The airport could end the year with more than 90 million annual passengers, topping the 86.4 million handled in 2019, if it hits an average of 7.5 million monthly travellers through the remainder of 2023, Paul Griffiths, chief executive of Dubai Airports, told The National in an interview on Tuesday.
The state-owned airport operator had already raised its passenger forecast for this year to 83.6 million, up from an earlier estimate of 78 million, putting it “within striking distance” of its 2019 annual traffic.
“We've already increased our forecast by 5 million so far in the year and if we get a similar increase, it is possible that 2023 can break all passenger records,” Mr Griffiths said, citing robust growth and increasing capacity at Emirates airline, the reopening of the Chinese travel markets and the UAE's strong economic conditions.
“Hopefully, by the end of the year, we may be at an annual 90 million-plus passengers because we reached 7.3 million in March, the highest since January 2020, and if can go over 7.5 million as average through the year, then we can exceed pre-pandemic figures.”
Dubai International reached 95.6 per cent of its pre-pandemic passenger traffic in the first quarter of this year, prompting the upward revision in its annual forecast amid strong travel demand.
The airport handled 21.2 million passengers during the first three months of the year, up 55.8 per cent from the first quarter of 2022, Dubai Airports said on Tuesday.
It is the first quarter since the October-December 2019 period that average monthly passenger traffic at the airport has hit the seven-million mark, it said.
March was the busiest month in the first quarter with 7.3 million passengers, and also the highest monthly traffic figure since January 2020 when Dubai International recorded 7.8 million passengers.
The aviation sector, an important pillar of the emirate's economy, has made a strong rebound from the coronavirus-induced slowdown.
Last year, the airport remained the world's busiest for international passengers for the ninth year in a row, as long-haul travel demand surged, rankings by the Airports Council International showed last month.
Dubai Airports said it remained bullish about its outlook for the second quarter and the rest of the year, thanks to the coming local seasonal peaks and festive holidays.
Travel demand remains resilient due to the supply-demand dynamics stemming from the Covid-19 pandemic, Mr Griffiths said.

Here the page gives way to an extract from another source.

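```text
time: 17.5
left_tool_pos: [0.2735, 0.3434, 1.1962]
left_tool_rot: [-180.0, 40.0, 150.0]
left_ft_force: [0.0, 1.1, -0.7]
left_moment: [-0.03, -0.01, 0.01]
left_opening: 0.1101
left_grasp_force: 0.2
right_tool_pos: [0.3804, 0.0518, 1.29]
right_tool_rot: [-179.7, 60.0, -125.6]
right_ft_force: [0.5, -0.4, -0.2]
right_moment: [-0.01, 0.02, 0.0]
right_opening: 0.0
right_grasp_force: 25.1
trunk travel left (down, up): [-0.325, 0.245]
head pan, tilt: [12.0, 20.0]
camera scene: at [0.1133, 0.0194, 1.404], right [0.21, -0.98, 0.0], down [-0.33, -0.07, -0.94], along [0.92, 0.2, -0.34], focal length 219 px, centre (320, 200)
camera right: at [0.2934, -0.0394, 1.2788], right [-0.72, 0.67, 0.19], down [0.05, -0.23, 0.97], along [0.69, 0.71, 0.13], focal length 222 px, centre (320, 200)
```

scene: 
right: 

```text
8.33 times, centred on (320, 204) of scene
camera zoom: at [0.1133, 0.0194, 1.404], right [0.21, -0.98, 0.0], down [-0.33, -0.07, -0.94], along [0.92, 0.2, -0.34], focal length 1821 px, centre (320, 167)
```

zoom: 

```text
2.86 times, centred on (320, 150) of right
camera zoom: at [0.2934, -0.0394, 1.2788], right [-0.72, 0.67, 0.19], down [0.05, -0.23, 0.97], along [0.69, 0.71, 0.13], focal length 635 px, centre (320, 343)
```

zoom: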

Two years of travel restrictions after the onset of Covid-19 created pent-up demand for leisure and business trips abroad, unleashing a surge in bookings after these curbs were removed.
“People want to get on a plane regardless of how much they have to pay,” Mr Griffiths said.
On the supply side, airlines retired older aircraft such as Boeing's 747s and cut thousands of jobs, making it more difficult to ramp up operations fast enough in response to the travel rebound.
“There's a dual pressure from the shortage in capacity because many planes have been removed from the skies and you've got a huge return in demand for travel”, creating a bubble that will take time to correct, he said.
Mr Griffiths expects supply chain problems faced by plane makers and long aircraft delivery backlogs to continue to constrain capacity. In the meantime, appetite for travel has remained resilient.
However, he said high oil prices and inflation rates would “eventually feed into the consumer market”.
“Once people have done a few trips and face the reality of their economic circumstances, they won't be able to afford as many trips,” Mr Griffiths said.
“There will be a balance over time. When will that be? We're OK for this year. But there will be enhanced competition, especially in transfer markets.”
Dubai's passenger traffic was dominated by people transiting through the global hub before the onset of the pandemic, but this is now skewed towards point-to-point traffic.
About 57 per cent of total traffic comprises direct flights while transit traffic accounts for the remainder, said Mr Griffiths.
“This is good for Dubai because the economic multiplier effect is greater. It's a positive trend, a more resilient aviation model and big contribution to city,” he said.
Dubai International is on track to remain world's busiest international hub for passengers for the 10th year in a row in 2023 as it is recovering “far faster” than other airports around the globe, he said.
Asked about plans to raise airport charges levied on airlines as other global hubs have done, Mr Griffiths said Dubai International was keeping its airport fees at competitive levels as most of its income was from non-aeronautical sources such as airport retail, food and beverages, and property income.
“We've deliberately kept fees to a minimum to attract airlines to DXB … we don't charge ridiculous amounts of money,” he said, adding that the cost of landing a Boeing 777 jet at the Dubai hub is a fifth of what is charged by London Heathrow.
Asked about the impact of the expansion of Emirates and Etihad Airways interline agreement last week, Mr Griffiths said that the increased flexibility and convenience for travellers could boost passenger traffic.